Father-in-law had a fish cake (R70) ss starter and though it seemed well-cooked and with crisp crumbs, he wasn’t quite hooked on it. Allegedly, it tasted too much of fish.

 

Von-Mari had a Pomodoro salad (R105) and the saltimbocca alla Romana, served with vegetables and potato wedges, (R220) because she was in a veal state of mind. Her mother had a Parma ham pizza (R170),


father-in-law’s main was spinach ravioli (R195) (he’d asked the owner whether they could do cannelloni but they couldn’t)

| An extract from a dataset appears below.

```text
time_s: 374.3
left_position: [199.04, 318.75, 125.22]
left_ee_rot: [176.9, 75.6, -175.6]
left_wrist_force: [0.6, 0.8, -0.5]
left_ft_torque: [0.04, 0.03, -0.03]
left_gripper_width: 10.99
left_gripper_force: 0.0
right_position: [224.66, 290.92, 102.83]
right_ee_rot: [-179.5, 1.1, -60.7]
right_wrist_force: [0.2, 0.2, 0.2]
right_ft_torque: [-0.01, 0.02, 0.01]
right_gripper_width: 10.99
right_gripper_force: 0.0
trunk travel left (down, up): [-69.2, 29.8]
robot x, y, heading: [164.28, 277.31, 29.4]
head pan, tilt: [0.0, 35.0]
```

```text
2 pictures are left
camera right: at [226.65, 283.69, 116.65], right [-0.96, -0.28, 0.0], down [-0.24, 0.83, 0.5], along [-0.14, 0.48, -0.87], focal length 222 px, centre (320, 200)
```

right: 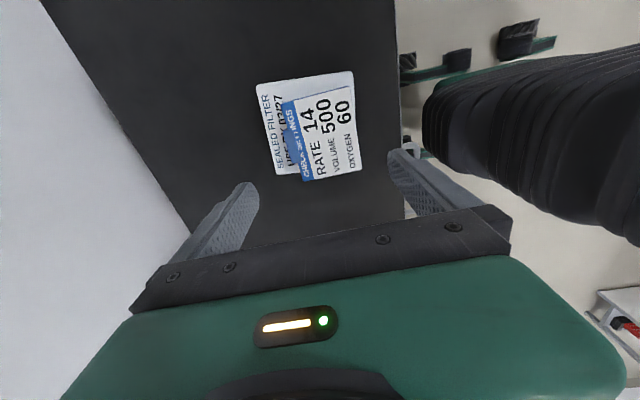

and I chose the gnocchi with Gorgonzola sauce (R180) because it had impressed me so indelibly 6 years ago.

 

The veal was perfectly cooked, succulent and flavourful; the potato wedges were crisps and creamy; and the al dente vegetables were perfectly cooked though Von-Mari exported the carrots to my plate, not being a fan.  The salad was fresh and delightful.

 

The pizza also had a superbly thin, crisp crust and the toppings were delicious. The ravioli were excellent with perfect pasta and a good amount of filling. The gnocchi were as  smooth, light and fluffy as I recalled them from last time around and the cheese sauce was deeply flavourful.

 

Mother-in-law finished with a single shot Frangelico Dom Pedro (R65), her husband chose a single scoop of rum and raisin gelato, Von-Mari chose a scoop burnt almond gelato and my selection was a scoop of pistachio gelato. The gelato was R35 a scoop.

 

The gelato was father-in-law’s second disappointment of the evening. The essence of raisin was present in the  ice cream but no rum was harmed in the making of the gelato  

 

On the other hand, the almond and pistachio ice creams were palate pleasing and brought back memories of Italy in the summer time when we’d consumed gelato as if it were oxygen.

 

The bill, also including a bottle of sparkling water, came to R1510,00 before tip.

 

The few issues aside, the dining experience at Pomodoro is still highly satisfactory. The service was cheerful and friendly, the atmosphere was inviting, cosy and homey, prices are reasonable and we ate well. A must visit when you are in the Wilderness area.